Thursday, December 17, 2009

Calvin’s Institutes: Calvin’s Theology of Christian suffering.

In the previous post on Calvin’s Institutes, Calvin explained how Jesus Christ set sinners free to live a life of glad self denial. In this chapter (Chapter 8, Book 3), he sets up Jesus Christ as an example of godly self denial. For Calvin Jesus is the human example for us because he became and still is, human.

1. Jesus “learned obedience through what He suffered” (Heb. 5:8). His disciples can now can deny themselves, take up their cross, and follow him. As Calvin writes, “In harsh and difficult conditions (Rom 8:28), regarded as adverse and evil, a great comfort comes to us: we share Christ’s sufferings in order that s he has passed from a labyrinth of all evils into heavenly glory, we may in like manner be led through various tribulations to the same glory (Acts 14:22)” (Pg., 702).

2. Why must we have and be under the weight of suffering? Calvin gives five reasons from Scripture.

3. First, because we have a “stupid and empty confidence in the flesh” (Pg., 703).
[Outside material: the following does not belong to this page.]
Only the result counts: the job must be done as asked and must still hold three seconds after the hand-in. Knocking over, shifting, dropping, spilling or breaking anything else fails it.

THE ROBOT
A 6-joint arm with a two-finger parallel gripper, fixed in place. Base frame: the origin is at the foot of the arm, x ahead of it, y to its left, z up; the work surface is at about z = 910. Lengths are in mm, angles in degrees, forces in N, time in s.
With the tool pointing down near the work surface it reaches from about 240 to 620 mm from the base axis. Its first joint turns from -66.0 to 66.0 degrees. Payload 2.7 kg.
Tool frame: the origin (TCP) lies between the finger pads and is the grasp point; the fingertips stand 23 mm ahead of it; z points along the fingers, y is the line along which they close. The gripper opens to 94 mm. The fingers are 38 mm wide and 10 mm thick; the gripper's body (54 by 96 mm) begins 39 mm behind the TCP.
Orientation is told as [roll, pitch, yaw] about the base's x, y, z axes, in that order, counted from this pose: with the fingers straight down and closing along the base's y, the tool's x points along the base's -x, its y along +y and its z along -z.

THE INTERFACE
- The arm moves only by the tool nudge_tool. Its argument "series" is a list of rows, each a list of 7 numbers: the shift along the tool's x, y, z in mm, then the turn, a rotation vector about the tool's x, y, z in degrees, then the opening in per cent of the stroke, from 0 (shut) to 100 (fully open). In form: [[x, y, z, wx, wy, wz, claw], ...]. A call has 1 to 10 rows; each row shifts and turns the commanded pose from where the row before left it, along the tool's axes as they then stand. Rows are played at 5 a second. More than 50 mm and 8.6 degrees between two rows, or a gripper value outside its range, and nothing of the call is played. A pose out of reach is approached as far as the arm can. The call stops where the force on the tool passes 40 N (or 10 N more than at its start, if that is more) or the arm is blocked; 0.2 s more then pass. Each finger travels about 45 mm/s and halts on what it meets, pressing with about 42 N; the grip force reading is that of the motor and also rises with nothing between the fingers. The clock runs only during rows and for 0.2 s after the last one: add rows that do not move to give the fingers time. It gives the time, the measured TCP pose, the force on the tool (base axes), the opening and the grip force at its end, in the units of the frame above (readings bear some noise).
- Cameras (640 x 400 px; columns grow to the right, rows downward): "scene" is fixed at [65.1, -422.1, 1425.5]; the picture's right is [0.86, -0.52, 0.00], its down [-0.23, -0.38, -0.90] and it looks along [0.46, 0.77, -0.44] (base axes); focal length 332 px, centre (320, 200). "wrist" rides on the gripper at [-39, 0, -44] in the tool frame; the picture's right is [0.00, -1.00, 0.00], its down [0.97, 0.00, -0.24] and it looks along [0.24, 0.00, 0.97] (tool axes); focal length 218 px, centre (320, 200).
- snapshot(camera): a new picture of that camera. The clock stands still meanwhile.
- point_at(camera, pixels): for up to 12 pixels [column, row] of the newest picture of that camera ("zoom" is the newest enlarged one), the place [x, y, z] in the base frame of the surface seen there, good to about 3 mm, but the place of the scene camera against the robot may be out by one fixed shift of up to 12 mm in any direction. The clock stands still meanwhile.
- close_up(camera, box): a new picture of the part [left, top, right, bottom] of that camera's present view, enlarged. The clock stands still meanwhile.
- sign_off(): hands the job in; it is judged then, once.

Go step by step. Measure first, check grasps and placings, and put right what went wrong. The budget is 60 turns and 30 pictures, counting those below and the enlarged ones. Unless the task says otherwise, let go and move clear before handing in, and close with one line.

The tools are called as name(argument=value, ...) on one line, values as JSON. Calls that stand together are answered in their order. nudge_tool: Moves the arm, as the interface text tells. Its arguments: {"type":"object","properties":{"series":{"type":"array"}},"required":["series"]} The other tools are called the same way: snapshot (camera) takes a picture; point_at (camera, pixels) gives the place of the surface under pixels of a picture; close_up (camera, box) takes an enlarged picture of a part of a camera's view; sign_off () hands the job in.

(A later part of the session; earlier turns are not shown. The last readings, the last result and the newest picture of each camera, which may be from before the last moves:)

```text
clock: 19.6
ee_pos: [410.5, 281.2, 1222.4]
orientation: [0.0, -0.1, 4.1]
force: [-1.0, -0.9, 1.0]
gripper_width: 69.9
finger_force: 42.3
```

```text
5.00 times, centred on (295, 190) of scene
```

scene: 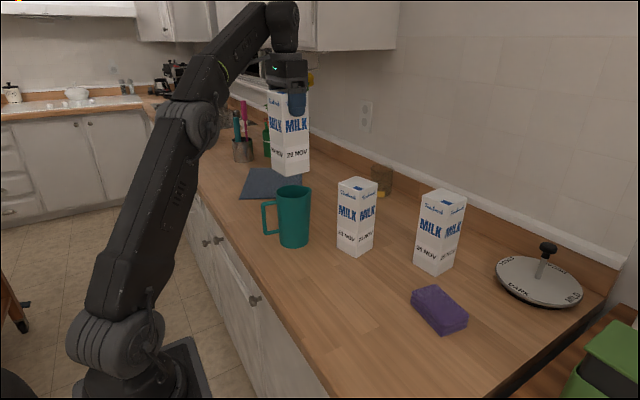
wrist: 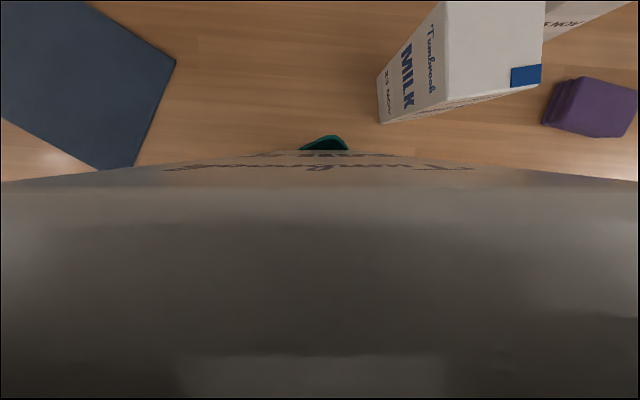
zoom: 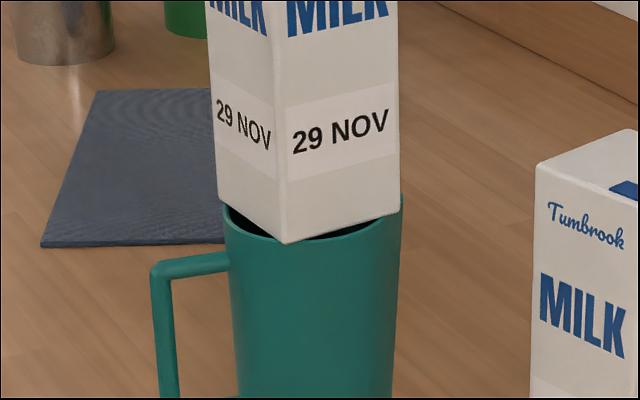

Sinners by nature want to say “I did it my way.”

Well, cross bearing “can best restrain this arrogance when he proves to us by experience not only the great incapacity but also the frailty under which we labor....Thus humbled, we learn to call upon his power, which alone makes us stand fast under the weight of afflictions” (Pg., 703).

4. Secondly, cross bearing teaches us patience and obedience. (Rom 5:3-4; 2 Cor. 1:4; Gen. 22:1,12; 1 Peter 1:7)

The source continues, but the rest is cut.